Avrupa'nın orta yerinde, bütün dünyanın gözlerinin önünde gerçekleşen 20. Yüzyılın en büyük trajedisine, Bosnalı Müslümanların soykırımına odaklanıyor. Gözyaşının gerçek anlamını, tam kavuşmuşken vazgeçmek zorunda kalmanın, ezilmenin, dışlanmanın .... Ve daha sayamadığım onlarca duyguyu anladığım, yaşadığım bir kitap. Tamamen gerçeklere dayanan kişisel hikâyelerden, acılardan oluşan ; siyasi meseleleri, sevgili , komşuluk, arkadaşlık, akraba gibi konularını ustalıkla karşımıza çıkarıyor Sinan Akyüz. Kendi kendini kurtaran insanların mücadelesi, vazgeçmeyişin öyküsü ancak bu kadar güzel anlatilabilirdi. Bu gercekeleri bize gösterdiğin için teşekkür ederim Sinan Akyüz....
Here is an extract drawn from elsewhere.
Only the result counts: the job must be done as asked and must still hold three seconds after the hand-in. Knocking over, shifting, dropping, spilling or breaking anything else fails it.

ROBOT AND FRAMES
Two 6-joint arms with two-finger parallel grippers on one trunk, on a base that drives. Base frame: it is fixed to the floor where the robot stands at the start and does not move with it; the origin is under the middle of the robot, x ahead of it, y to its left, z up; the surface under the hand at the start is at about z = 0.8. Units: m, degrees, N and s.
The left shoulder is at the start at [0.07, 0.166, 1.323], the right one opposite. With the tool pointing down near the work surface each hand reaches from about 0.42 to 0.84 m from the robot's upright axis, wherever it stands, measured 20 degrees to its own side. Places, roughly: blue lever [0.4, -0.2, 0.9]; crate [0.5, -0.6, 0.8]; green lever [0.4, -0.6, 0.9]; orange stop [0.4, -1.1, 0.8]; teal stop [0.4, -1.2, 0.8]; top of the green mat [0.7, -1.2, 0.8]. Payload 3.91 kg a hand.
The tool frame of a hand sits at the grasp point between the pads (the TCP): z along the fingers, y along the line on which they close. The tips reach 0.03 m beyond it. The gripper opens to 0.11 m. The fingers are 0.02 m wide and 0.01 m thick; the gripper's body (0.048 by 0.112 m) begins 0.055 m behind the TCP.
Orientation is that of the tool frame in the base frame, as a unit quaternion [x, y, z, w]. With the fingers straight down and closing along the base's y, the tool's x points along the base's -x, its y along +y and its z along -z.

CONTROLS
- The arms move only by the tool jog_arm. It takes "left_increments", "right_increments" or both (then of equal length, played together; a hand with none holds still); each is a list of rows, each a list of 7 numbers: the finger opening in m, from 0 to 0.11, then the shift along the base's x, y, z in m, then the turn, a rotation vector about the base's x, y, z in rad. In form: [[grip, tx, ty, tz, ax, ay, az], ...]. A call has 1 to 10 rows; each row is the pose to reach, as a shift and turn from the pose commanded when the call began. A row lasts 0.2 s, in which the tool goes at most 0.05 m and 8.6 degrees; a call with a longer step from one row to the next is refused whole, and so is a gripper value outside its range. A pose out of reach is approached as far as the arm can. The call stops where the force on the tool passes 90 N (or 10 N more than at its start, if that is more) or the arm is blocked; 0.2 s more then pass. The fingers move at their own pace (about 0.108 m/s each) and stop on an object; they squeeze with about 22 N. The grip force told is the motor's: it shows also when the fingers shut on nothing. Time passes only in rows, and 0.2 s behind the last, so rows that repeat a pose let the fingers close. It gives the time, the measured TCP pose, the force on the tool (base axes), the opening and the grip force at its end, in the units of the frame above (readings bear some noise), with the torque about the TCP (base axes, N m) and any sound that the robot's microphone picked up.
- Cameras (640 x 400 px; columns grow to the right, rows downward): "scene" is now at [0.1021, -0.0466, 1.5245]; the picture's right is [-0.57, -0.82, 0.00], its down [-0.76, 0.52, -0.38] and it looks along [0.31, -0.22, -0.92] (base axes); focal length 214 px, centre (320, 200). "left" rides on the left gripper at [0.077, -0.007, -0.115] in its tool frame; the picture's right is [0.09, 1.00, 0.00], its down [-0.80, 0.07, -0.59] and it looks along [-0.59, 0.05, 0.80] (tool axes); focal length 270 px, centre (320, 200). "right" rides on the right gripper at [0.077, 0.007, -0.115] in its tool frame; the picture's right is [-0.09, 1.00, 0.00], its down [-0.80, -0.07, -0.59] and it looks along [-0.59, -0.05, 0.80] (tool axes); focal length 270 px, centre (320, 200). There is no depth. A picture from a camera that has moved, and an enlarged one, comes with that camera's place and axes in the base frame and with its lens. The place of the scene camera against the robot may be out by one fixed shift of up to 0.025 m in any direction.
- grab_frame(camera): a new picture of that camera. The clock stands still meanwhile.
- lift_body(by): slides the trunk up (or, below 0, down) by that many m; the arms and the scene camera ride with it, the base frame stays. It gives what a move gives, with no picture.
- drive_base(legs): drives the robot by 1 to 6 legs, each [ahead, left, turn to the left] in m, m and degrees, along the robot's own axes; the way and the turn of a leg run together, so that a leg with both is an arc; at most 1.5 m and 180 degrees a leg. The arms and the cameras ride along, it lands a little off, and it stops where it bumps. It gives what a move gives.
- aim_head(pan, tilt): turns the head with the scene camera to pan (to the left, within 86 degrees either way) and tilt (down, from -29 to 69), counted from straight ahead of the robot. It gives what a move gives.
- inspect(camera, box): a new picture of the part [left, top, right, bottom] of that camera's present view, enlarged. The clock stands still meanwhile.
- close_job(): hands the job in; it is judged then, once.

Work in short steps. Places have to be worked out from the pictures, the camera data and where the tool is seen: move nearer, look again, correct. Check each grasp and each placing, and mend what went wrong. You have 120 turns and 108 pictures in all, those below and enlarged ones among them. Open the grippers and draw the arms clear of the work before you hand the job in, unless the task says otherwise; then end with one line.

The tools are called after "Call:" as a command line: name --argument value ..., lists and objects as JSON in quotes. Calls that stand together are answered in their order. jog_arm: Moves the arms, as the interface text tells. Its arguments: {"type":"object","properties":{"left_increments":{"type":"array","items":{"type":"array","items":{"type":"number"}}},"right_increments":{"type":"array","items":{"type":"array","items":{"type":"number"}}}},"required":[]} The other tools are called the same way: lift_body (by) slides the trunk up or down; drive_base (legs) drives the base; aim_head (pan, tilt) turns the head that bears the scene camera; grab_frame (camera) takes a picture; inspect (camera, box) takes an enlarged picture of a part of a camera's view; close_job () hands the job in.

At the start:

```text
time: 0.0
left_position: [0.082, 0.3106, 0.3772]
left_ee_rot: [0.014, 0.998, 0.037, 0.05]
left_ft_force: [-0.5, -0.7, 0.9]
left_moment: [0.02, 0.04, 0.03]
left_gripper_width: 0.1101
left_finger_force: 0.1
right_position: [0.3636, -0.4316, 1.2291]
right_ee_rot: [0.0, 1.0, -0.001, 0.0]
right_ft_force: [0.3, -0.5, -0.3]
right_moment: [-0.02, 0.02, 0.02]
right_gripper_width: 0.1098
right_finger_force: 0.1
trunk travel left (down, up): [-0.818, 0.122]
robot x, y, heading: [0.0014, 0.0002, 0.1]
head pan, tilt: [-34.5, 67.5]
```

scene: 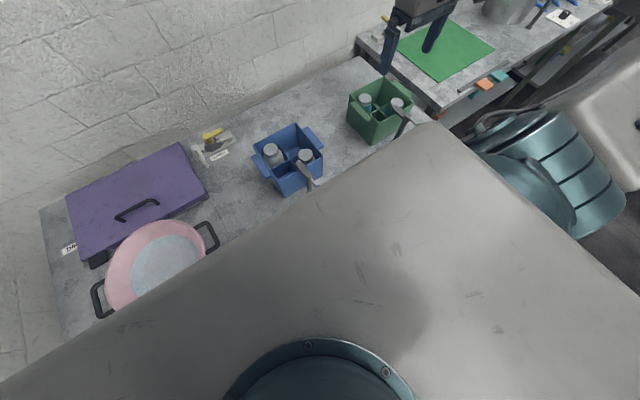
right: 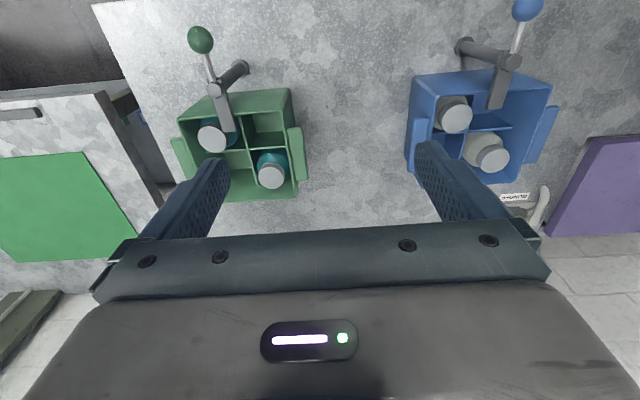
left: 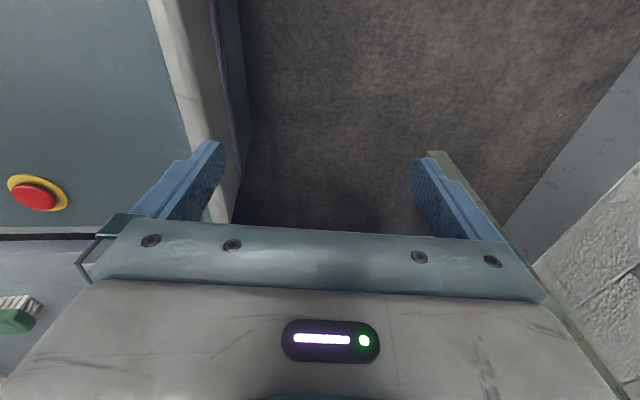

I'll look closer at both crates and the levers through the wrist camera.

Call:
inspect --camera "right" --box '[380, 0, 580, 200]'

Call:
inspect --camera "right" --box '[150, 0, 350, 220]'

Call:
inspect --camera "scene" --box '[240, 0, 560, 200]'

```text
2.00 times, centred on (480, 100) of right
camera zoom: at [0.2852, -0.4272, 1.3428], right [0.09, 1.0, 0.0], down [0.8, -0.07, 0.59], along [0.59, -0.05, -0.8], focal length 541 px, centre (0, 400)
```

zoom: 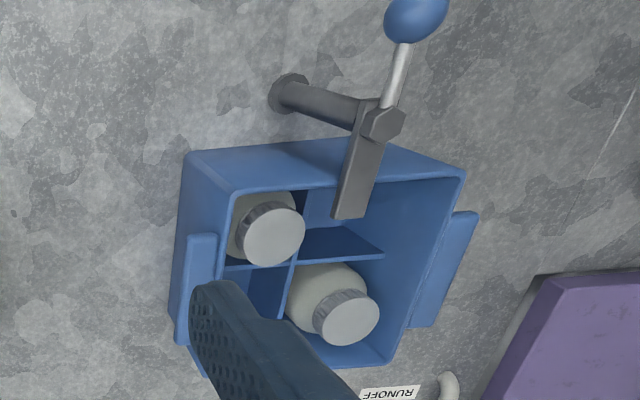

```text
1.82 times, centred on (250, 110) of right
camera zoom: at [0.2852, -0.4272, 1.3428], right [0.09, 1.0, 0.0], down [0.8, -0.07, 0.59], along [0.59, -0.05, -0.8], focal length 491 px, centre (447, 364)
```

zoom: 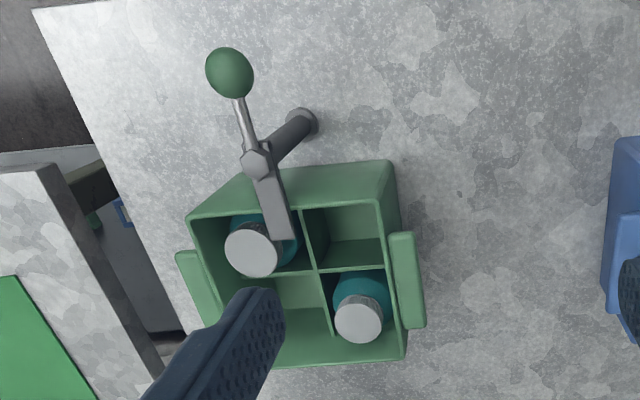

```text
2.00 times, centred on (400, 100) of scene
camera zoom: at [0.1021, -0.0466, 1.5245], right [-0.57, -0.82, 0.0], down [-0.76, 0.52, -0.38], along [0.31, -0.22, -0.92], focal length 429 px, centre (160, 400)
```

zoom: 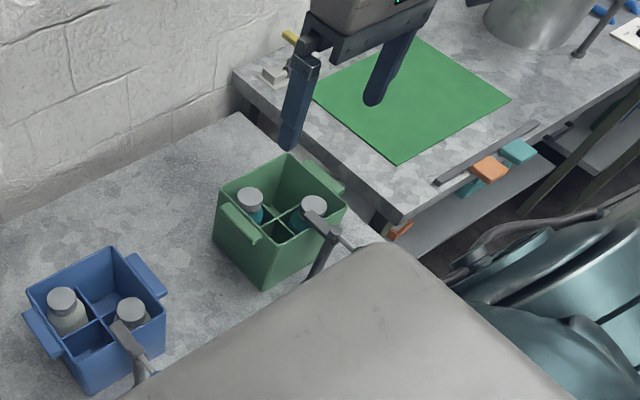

" Bir duygu her karanlık çöküşünde gelip yakama yapışıyor. Onu yenmek için bir şeyler yapmak zorunda hissediyorum kendimi. Bazen korkum ve üzüntüm birbirine karışıyor. Sabrım, bütün korkularım, belirsizliklerim ve acılarım... Hepsi sanki bu duyguda bir araya gelmiş gibi. İşte o zaman aklıma sen geliyorsun, seni düşünüyorum. Özellikle de akşamın o ilk saatlerinde..."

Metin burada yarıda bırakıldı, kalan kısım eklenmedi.